▶ _DATASET CONTENT_
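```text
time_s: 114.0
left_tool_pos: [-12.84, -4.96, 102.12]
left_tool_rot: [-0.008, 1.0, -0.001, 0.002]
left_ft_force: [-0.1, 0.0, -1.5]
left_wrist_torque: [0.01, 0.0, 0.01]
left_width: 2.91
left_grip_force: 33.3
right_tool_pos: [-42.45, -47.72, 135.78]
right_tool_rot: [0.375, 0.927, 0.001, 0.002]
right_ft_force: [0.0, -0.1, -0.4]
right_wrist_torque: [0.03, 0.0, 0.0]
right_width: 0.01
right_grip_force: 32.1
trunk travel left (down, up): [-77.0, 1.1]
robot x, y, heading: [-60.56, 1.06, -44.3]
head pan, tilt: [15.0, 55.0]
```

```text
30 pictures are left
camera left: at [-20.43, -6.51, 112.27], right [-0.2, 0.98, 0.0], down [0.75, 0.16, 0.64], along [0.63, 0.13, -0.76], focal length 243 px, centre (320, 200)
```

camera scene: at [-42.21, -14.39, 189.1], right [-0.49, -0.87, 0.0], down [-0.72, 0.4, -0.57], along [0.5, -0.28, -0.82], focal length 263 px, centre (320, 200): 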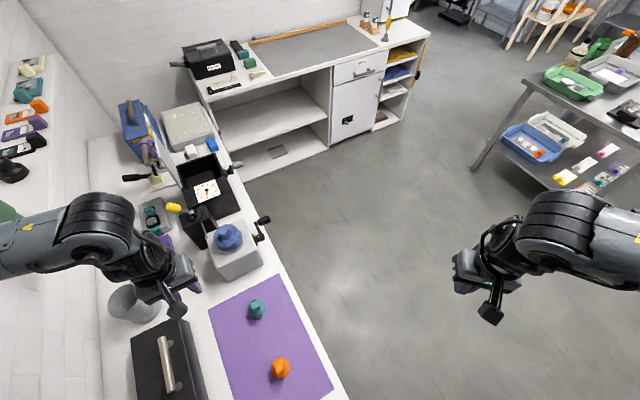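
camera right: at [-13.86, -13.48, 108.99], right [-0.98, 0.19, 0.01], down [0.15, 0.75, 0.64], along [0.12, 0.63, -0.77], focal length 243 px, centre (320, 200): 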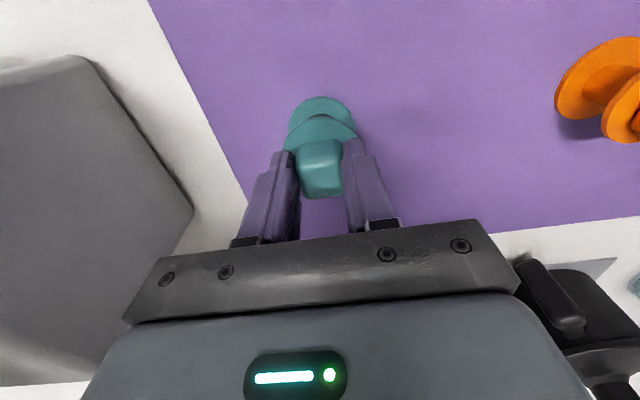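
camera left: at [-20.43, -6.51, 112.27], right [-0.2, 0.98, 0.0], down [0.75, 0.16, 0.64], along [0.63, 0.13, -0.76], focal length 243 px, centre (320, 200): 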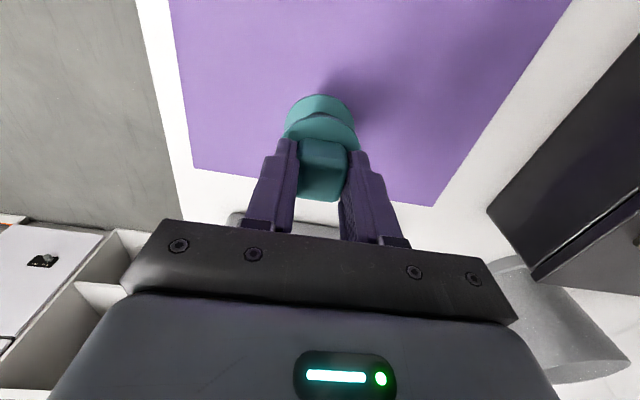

▶ _TASK OBJECTIVE_
Omit the pictures and reproduce the listing exactly.

▶ _RESULT_
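```text
time_s: 114.0
left_tool_pos: [-12.84, -4.96, 102.12]
left_tool_rot: [-0.008, 1.0, -0.001, 0.002]
left_ft_force: [-0.1, 0.0, -1.5]
left_wrist_torque: [0.01, 0.0, 0.01]
left_width: 2.91
left_grip_force: 33.3
right_tool_pos: [-42.45, -47.72, 135.78]
right_tool_rot: [0.375, 0.927, 0.001, 0.002]
right_ft_force: [0.0, -0.1, -0.4]
right_wrist_torque: [0.03, 0.0, 0.0]
right_width: 0.01
right_grip_force: 32.1
trunk travel left (down, up): [-77.0, 1.1]
robot x, y, heading: [-60.56, 1.06, -44.3]
head pan, tilt: [15.0, 55.0]
```

```text
30 pictures are left
camera left: at [-20.43, -6.51, 112.27], right [-0.2, 0.98, 0.0], down [0.75, 0.16, 0.64], along [0.63, 0.13, -0.76], focal length 243 px, centre (320, 200)
```

camera scene: at [-42.21, -14.39, 189.1], right [-0.49, -0.87, 0.0], down [-0.72, 0.4, -0.57], along [0.5, -0.28, -0.82], focal length 263 px, centre (320, 200): 
camera right: at [-13.86, -13.48, 108.99], right [-0.98, 0.19, 0.01], down [0.15, 0.75, 0.64], along [0.12, 0.63, -0.77], focal length 243 px, centre (320, 200): 
camera left: at [-20.43, -6.51, 112.27], right [-0.2, 0.98, 0.0], down [0.75, 0.16, 0.64], along [0.63, 0.13, -0.76], focal length 243 px, centre (320, 200): 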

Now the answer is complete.